====== Document segment ======
BOUQUETT, PHILIP, D.D. (1669–1748), Hebrew professor, was educated at Westminster School, whence he was elected in 1689 to a scholarship at Trinity College, Cambridge. He became B.A. 1692, M.A. 1696, B.D. 1706, D.D. 1711. When a vacancy occurred in the professorship of Hebrew in 1704, which it was thought desirable to confer on Sike, Bouquett was temporarily appointed to it in the absence of Sike, the famous oriental scholar, for whom the post was reserved. Sike was definitely elected in August 1705, but on the professorship falling vacant again seven years later, Bouquett was elected to fill it permanently. He died senior fellow of Trinity on 12 Feb. 1747-8, aged 79. Cole describes him as 'born in France, an old miserly refugee, who died rich in college, and left his money among the French refugees. He was a meagre, thin man, bent partly double, and for his oddities and way of living was much ridiculed.' He refused to sign the petition against Dr. Bentley. Bouquett contributed a copy of elegiacs to the university collection of poems on the death of George I and accession of George II in 1727.
====== Data excerpt ======
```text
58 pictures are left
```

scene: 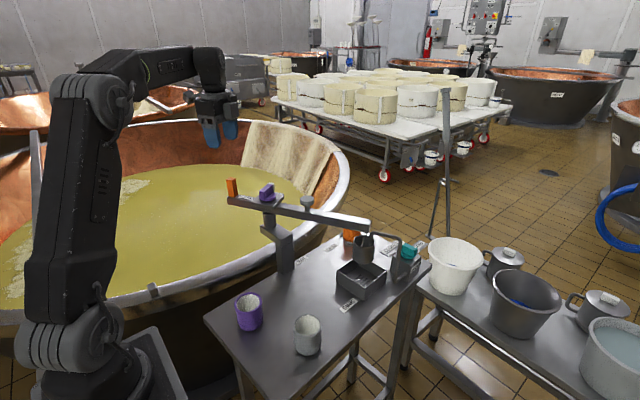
======
* [Goal]: Set down the document segment once more as it stands.

* [Written response]:
BOUQUETT, PHILIP, D.D. (1669–1748), Hebrew professor, was educated at Westminster School, whence he was elected in 1689 to a scholarship at Trinity College, Cambridge. He became B.A. 1692, M.A. 1696, B.D. 1706, D.D. 1711. When a vacancy occurred in the professorship of Hebrew in 1704, which it was thought desirable to confer on Sike, Bouquett was temporarily appointed to it in the absence of Sike, the famous oriental scholar, for whom the post was reserved. Sike was definitely elected in August 1705, but on the professorship falling vacant again seven years later, Bouquett was elected to fill it permanently. He died senior fellow of Trinity on 12 Feb. 1747-8, aged 79. Cole describes him as 'born in France, an old miserly refugee, who died rich in college, and left his money among the French refugees. He was a meagre, thin man, bent partly double, and for his oddities and way of living was much ridiculed.' He refused to sign the petition against Dr. Bentley. Bouquett contributed a copy of elegiacs to the university collection of poems on the death of George I and accession of George II in 1727.